Em sua obra, "Interpretação
das Culturas" (1973), Clifford Geertz (1926-2006), o antropólogo
introduz a ideia de "descrição densa",
defendendo que a cultura deve ser compreendida como um sistema de significados
compartilhados. Para ele, a cultura não é mero adorno da vida social, mas a
própria moldura que permite a interpretação do mundo. A involução, nesse
sentido, pode ser vista como um enfraquecimento dos sistemas simbólicos que dão
sentido à vida coletiva. Quando uma sociedade reduz seus horizontes simbólicos,
limitando a diversidade cultural, reprimindo o pensamento crítico, empobrecendo
sua linguagem ou vulgarizando o sagrado, ela embarca em um processo de
involução. Ele nos convida a ver que não há humanidade sem interpretação, e que
o empobrecimento dos significados é o prenúncio da barbárie.

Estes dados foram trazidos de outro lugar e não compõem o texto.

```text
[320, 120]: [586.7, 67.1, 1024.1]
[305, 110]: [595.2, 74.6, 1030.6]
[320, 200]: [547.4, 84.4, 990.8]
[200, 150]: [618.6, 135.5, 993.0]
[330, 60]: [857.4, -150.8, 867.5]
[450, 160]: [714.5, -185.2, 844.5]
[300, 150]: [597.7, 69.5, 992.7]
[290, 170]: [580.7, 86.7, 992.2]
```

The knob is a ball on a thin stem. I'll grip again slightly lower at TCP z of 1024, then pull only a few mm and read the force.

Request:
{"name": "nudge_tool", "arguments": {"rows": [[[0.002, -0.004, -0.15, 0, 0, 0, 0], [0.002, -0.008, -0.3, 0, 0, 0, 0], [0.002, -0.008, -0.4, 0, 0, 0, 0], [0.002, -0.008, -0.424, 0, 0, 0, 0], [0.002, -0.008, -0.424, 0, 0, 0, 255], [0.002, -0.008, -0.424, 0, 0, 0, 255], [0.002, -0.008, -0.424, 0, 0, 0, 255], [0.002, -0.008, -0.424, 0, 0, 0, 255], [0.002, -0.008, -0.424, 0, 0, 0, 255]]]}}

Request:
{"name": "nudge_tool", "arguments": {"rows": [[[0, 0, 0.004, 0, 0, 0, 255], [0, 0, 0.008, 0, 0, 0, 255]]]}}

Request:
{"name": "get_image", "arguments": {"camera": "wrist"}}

Embora seja impossível um retorno literal à vida das cavernas,
muitos autores identificam traços de primitivismo simbólico em sociedades
hodiernas. O culto à força bruta, o apelo aos instintos mais básicos e a
negação das leis que comandam o Universo, como princípio de mediação social caracterizam
esse retorno. Hannah Arendt, em "As
Origens do Totalitarismo" (1951), aponta para essa regressão
civilizatória ao discutir como ideologias totalitárias desumanizam o outro e
destroem a capacidade de julgamento moral.
A expressão "involução"
ganha notoriedade no contexto chinês moderno, especialmente entre jovens
profissionais urbanos. Originalmente um termo antropológico para descrever um
tipo de desenvolvimento estagnado, quando um sistema cresce em intensidade, mas
não em inovação, ele passa a denotar frustração social com um modelo de vida
competitivo, exaustivo e sem perspectivas reais de progresso. Na China
contemporânea, apesar de avanços tecnológicos e econômicos, muitos vivenciam um
ciclo de produtividade excessiva e recompensas decrescentes. O fenômeno é
identificado na supercompetição acadêmica, na carga de trabalho extrema e na
pressão social por performance. Assim, a involução se manifesta não como
estagnação material, mas como colapso do bem-estar e da criatividade,
sinalizando uma decadência invisível.
A sociedade contemporânea apresenta um paradoxo: na medida em que
se torna mais complexa em termos de sistemas, redes e informações, ela também
se mostra mais vulnerável à fragmentação, nega a existência de valores,
verdades, propósitos inerentes à vida e inclinada à superficialidade. A
involução ocorre como descompasso entre complexidade estrutural e maturidade
moral. Tecnologicamente avançados, mas espiritualmente exaustos, os indivíduos
vivem imersos em redes de comunicação instantânea, mas carecem de escuta e
diálogo autênticos. O sociólogo Zygmunt Bauman descreve essa condição como
"modernidade líquida", onde
relações, instituições e identidades tornam-se instáveis e descartáveis. Neste
contexto, a involução não é visível como ruína externa, mas como colapso
silencioso das virtudes humanas: solidariedade, empatia, reverência,
transcendência.
O que o maçom pode fazer? A Maçonaria, como escola iniciática e
ética, tem por missão contribuir com a elevação moral, intelectual e espiritual
do ser humano. Diante do cenário de involução, o maçom deve ser o agente lúcido
da resistência. Sua atuação começa com o autoconhecimento, passa pela vivência
dos princípios maçônicos e culmina no serviço à sociedade. Sua filosofia
recomenda três ações:
1. Restaurar os Significados - Em tempos de banalização
simbólica, o maçom deve cultivar o sentido profundo dos ritos, das palavras e
dos gestos. A simbologia maçônica deve ser vivida como experiência
transformadora, não como tradição mecânica;
2. Fomentar o Diálogo Filosófico - A loja maçônica deve
ser espaço de escuta ativa, debate construtivo e reflexão crítica. O maçom pode
contribuir trazendo temas relevantes à pauta, conduzindo estudos com método
andragógico e incentivando a construção coletiva do saber;
3. Agir com Ética na Sociedade - A influência do maçom
não se limita ao templo. Ele deve atuar como luz no mundo profano: no trabalho,
na família, na política e nas redes sociais. A coerência entre discurso e
prática é a verdadeira pedra filosofal da luta contra a involução.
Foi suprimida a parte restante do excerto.